━━━ TEXT EXCERPT ━━━

Whoever eats of this bread will live forever;
            and the bread I will give for the life of the world is my flesh.
The Jews disputed among themselves, saying, “How can this man give us his flesh to eat?”
Perhaps it is comforting to know that the things Jesus is saying about bread and flesh and eating his body didn’t make any more sense to those first listeners than they do to us today.
I struggled with this text this week –
            and seriously considered preaching about Solomon asking for wisdom
            as a good back-to-school text.
But as difficult as these words are, they kept drawing me back.
I am the bread of life, Jesus says in John’s gospel. He says it again and again and again.
He does not – now or at the story of the last supper – say “This is my body – take and eat – do this in remembrance of me.”
Clearly, John was familiar with these last supper stories.
He worshiped in a community that practiced the Eucharist meal.
But John is trying to get at something different here – or at least get at it in a different way.
Jesus has been talking about bread, and body, and eating the bread which is his body.
Now in today’s lesson the words seem to take on even more urgency.
The language becomes more earthy, more physical.
Unless you chew on my flesh, Jesus says, you will not have eternal life.
Eeew. What could he possibly be saying?
I found it helpful to look at ways these words echo other stories from John’s gospel.
When Jesus says that he is flesh, his words echo the very beginning of John’s story.

━━━ RECORDED INFORMATION ━━━

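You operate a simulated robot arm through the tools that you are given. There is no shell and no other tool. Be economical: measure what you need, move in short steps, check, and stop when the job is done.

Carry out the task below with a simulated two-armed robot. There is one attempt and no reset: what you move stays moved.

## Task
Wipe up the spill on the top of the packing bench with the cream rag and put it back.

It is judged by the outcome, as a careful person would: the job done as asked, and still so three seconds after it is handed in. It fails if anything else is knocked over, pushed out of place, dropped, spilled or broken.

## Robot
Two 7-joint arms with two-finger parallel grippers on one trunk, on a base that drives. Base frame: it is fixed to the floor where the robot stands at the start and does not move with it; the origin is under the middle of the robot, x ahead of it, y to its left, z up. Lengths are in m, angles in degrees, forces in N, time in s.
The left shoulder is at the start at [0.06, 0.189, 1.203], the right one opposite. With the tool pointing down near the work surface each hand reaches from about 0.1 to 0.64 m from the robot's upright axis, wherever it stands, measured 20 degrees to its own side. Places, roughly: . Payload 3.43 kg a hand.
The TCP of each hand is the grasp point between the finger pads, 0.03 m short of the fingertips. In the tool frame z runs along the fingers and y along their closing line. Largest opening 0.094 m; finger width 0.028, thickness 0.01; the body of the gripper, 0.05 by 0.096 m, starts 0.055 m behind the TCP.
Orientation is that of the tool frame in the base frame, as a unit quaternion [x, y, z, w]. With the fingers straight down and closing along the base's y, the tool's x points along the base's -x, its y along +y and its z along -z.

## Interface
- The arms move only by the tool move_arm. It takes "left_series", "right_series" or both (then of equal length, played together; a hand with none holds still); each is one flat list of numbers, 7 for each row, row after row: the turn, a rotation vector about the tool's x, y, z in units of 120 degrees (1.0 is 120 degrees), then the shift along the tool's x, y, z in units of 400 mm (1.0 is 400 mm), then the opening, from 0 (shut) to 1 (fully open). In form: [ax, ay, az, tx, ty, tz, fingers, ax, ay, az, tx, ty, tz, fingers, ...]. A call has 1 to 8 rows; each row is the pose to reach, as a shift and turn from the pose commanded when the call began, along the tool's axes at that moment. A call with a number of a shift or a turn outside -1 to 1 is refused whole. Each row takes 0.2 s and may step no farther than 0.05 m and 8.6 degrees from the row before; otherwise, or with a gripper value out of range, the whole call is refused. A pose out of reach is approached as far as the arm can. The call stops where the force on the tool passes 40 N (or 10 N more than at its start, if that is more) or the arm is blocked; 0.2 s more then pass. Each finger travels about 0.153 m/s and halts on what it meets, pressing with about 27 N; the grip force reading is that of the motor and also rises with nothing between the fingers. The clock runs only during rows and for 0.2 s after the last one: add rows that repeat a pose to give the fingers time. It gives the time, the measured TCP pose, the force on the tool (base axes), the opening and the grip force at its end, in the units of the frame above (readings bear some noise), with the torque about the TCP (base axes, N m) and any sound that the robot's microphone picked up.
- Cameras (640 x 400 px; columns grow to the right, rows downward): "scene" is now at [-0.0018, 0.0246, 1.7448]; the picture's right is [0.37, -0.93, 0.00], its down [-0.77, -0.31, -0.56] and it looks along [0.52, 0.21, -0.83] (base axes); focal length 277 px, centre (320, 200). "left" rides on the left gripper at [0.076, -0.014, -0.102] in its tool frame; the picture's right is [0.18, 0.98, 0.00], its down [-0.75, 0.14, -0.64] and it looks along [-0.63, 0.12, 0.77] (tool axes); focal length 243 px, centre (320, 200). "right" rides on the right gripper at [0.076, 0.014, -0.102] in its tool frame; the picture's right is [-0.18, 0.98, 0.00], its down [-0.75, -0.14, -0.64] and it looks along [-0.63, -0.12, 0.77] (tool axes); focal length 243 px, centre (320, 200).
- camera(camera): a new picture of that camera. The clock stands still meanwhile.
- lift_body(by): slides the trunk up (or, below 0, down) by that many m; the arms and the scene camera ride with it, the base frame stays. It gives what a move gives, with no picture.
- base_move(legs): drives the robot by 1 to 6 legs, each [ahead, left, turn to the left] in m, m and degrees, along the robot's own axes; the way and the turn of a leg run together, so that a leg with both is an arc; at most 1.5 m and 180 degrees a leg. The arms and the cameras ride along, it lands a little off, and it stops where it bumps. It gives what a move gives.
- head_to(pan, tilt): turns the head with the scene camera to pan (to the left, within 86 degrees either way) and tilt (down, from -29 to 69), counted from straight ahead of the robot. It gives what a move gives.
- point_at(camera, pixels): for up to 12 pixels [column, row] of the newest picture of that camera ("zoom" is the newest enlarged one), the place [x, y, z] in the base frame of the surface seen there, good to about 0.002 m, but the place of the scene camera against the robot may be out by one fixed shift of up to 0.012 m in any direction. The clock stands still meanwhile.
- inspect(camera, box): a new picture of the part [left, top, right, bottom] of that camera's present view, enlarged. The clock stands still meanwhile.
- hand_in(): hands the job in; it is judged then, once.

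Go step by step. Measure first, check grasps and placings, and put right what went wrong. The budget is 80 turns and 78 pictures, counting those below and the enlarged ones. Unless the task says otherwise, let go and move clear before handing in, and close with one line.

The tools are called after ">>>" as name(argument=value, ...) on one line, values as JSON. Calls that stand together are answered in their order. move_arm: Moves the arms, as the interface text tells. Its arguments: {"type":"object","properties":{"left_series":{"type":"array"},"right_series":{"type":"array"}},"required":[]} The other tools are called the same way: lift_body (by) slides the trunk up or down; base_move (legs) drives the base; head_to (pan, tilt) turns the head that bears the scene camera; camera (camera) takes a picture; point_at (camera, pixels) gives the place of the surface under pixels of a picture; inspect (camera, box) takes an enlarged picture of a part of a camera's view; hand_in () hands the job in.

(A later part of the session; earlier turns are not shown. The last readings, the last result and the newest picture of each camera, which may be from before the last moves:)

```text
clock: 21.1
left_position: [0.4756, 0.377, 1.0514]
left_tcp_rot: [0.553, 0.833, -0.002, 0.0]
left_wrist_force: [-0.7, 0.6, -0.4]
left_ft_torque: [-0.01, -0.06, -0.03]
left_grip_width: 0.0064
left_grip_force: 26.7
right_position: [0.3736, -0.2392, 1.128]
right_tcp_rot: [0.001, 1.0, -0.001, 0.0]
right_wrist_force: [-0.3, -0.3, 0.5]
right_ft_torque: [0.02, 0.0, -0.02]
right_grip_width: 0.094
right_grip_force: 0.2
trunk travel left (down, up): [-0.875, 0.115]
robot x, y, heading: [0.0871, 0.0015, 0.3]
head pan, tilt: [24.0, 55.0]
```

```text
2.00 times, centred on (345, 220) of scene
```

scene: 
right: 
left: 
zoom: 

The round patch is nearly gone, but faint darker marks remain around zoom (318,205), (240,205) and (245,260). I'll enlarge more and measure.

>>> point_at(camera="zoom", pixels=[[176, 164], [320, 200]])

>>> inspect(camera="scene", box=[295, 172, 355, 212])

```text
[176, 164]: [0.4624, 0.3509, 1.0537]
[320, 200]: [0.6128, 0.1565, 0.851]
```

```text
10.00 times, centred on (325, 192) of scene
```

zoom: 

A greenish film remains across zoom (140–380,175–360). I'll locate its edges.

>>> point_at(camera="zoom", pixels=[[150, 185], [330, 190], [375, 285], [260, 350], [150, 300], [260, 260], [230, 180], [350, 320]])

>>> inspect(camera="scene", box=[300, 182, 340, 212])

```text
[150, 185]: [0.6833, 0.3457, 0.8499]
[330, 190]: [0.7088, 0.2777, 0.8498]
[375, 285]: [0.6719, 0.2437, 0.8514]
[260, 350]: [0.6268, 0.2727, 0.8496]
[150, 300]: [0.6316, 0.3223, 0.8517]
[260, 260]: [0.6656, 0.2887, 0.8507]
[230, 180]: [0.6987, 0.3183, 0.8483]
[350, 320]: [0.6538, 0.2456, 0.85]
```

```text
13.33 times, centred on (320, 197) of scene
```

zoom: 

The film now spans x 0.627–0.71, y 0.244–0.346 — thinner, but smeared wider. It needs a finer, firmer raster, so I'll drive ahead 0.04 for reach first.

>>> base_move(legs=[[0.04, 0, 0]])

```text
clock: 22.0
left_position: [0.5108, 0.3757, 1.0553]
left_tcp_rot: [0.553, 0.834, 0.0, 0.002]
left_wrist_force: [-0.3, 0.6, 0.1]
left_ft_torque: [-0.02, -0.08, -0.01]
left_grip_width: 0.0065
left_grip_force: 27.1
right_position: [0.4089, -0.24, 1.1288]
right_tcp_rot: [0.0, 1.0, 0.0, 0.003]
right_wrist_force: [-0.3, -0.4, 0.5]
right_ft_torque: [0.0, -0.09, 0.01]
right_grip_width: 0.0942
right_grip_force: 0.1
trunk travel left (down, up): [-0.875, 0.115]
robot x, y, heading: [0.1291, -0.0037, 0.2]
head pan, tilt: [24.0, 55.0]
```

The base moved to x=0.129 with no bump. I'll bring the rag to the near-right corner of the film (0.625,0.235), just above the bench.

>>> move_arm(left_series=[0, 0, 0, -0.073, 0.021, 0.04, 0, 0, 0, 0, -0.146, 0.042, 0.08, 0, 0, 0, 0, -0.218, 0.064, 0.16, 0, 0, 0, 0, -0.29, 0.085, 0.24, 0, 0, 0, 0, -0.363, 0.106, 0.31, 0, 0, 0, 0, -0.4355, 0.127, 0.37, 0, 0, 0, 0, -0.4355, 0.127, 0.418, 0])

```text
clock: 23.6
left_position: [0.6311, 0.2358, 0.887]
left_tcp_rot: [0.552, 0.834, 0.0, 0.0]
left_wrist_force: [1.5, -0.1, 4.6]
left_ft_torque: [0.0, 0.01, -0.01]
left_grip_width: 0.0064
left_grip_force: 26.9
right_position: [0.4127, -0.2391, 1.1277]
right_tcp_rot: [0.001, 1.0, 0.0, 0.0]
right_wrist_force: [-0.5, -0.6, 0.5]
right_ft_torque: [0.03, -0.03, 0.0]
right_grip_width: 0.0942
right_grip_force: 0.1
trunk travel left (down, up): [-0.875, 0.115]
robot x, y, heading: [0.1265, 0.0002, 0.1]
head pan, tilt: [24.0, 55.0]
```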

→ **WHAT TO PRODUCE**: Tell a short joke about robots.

━━━

→ **WHAT TO PRODUCE**: Extend the text excerpt, starting right after its last sentence.

→ **FINAL ANSWER**:
In the beginning was the Word, John says, and the Word was God.
All things came into being through the Word.
And the Word became flesh, and dwelt among us.
God became flesh – became flesh and blood, muscle and bone,
            so that we flesh and blood and bone humans might finally, truly know God.
When Jesus says that he is living bread, his words echo back to a time when he stood at a well in Samaria, and had a conversation with a woman there.
That he spoke to the woman at all was remarkable, given that she was a woman,
            and foreign, and of questionable reputation.
But what he said to her was even more remarkable, when he offered her “living water.”
If you drink the living water I give you, he said, you will never be thirsty again.
And he told her that he was the messiah.
As I pondered the words of Jesus in today’s gospel, and the story of the woman at the well,
            the words that kept coming into my mind were,
            “to fill.”
It’s the title of a story I read in college, about a woman who uses humor and sarcasm and overeating to help her in her denial of her difficult reality –
            of her husband’s affair, and her mother’s illness.
But more than that particular story, the words just echoed in my mind
To Fill
So much of our contemporary lives, in this culture at any rate,
            seem to be a desperate attempt to fill.
We use many things to try to fill the empty space within us:
            food, alcohol, romance,
    devices that fill our ears and eyes with a constant input of information and entertainment
It seems to me that in this culture, more than any other we have learned to fill our lives with things and noise to avoid ever coming into silence and truly facing how alone we feel.
How do these words of Jesus sound, spoken into this flurry of activity and clutter of things we accumulate to fill us?
I am the living bread that came down from heaven.
I became flesh to be with you.
Those who eat my bread and drink my blood abide in me, and I in them.

I hear Jesus saying that none of those other things will ever fill me,
             because I was made for relationship with God.
I hear Jesus saying that he doesn’t want to be a doctrine I profess to believe in.
            He doesn’t want to be a good set of moral standards that I live up to.
He doesn’t want to be confined to my “spiritual life,”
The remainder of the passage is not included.